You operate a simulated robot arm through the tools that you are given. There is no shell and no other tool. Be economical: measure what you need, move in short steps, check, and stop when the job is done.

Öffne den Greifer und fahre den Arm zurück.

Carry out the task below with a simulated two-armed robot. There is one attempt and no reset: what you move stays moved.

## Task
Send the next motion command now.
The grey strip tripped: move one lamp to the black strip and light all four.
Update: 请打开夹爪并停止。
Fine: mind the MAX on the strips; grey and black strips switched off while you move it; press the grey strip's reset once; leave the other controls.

• **Exercise brief**
Once more, set down the full listing, verbatim. Leave out blank lines and number the others, starting at 1.

• **Solution**
1. You operate a simulated robot arm through the tools that you are given. There is no shell and no other tool. Be economical: measure what you need, move in short steps, check, and stop when the job is done.
2. Öffne den Greifer und fahre den Arm zurück.
3. Carry out the task below with a simulated two-armed robot. There is one attempt and no reset: what you move stays moved.
4. ## Task
5. Send the next motion command now.
6. The grey strip tripped: move one lamp to the black strip and light all four.
7. Update: 请打开夹爪并停止。
8. Fine: mind the MAX on the strips; grey and black strips switched off while you move it; press the grey strip's reset once; leave the other controls.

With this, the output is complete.